PROVIDED DATA

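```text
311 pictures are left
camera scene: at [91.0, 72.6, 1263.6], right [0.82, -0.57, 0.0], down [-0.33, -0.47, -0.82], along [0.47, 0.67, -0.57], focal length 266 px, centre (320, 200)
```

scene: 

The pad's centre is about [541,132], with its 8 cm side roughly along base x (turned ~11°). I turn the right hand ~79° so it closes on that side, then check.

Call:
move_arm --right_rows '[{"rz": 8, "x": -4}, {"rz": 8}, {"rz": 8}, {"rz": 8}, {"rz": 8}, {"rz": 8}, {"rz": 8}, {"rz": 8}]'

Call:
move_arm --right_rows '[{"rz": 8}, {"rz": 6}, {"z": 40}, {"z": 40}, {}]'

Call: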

SET TASK
Print the material verbatim, all of it.

CORRECT ANSWER
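```text
311 pictures are left
camera scene: at [91.0, 72.6, 1263.6], right [0.82, -0.57, 0.0], down [-0.33, -0.47, -0.82], along [0.47, 0.67, -0.57], focal length 266 px, centre (320, 200)
```

scene: 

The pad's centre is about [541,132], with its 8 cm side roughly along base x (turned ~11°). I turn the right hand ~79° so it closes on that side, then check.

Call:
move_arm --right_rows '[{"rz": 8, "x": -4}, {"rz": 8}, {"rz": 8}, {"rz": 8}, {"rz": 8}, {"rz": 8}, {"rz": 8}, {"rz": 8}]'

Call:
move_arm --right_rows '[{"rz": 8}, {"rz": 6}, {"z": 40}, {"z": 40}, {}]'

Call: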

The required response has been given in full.